Task details. Output the material below in its entirety, exactly as given.

Dataset section.

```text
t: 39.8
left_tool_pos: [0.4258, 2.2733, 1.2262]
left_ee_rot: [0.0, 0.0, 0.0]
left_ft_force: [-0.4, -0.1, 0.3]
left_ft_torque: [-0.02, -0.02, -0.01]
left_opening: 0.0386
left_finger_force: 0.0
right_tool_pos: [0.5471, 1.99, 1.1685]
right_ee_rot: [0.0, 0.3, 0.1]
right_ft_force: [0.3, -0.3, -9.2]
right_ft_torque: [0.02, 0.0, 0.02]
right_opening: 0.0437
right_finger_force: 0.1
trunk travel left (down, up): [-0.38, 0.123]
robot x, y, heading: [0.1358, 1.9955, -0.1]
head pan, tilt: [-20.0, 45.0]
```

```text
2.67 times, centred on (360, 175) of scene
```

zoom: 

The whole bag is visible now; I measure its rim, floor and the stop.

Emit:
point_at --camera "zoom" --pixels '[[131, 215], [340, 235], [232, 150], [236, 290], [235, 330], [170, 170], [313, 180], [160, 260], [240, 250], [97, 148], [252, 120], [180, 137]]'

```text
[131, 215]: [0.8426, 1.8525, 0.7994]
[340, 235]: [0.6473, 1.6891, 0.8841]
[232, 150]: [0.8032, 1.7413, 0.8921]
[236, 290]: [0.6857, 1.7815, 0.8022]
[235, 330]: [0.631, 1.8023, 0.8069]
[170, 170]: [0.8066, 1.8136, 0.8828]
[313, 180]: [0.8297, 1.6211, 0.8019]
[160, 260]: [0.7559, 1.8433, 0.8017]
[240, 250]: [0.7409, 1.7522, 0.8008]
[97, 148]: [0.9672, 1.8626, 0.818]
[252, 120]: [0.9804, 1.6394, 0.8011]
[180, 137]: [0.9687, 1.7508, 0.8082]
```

Output for this exercise.
```text
t: 39.8
left_tool_pos: [0.4258, 2.2733, 1.2262]
left_ee_rot: [0.0, 0.0, 0.0]
left_ft_force: [-0.4, -0.1, 0.3]
left_ft_torque: [-0.02, -0.02, -0.01]
left_opening: 0.0386
left_finger_force: 0.0
right_tool_pos: [0.5471, 1.99, 1.1685]
right_ee_rot: [0.0, 0.3, 0.1]
right_ft_force: [0.3, -0.3, -9.2]
right_ft_torque: [0.02, 0.0, 0.02]
right_opening: 0.0437
right_finger_force: 0.1
trunk travel left (down, up): [-0.38, 0.123]
robot x, y, heading: [0.1358, 1.9955, -0.1]
head pan, tilt: [-20.0, 45.0]
```

```text
2.67 times, centred on (360, 175) of scene
```

zoom: 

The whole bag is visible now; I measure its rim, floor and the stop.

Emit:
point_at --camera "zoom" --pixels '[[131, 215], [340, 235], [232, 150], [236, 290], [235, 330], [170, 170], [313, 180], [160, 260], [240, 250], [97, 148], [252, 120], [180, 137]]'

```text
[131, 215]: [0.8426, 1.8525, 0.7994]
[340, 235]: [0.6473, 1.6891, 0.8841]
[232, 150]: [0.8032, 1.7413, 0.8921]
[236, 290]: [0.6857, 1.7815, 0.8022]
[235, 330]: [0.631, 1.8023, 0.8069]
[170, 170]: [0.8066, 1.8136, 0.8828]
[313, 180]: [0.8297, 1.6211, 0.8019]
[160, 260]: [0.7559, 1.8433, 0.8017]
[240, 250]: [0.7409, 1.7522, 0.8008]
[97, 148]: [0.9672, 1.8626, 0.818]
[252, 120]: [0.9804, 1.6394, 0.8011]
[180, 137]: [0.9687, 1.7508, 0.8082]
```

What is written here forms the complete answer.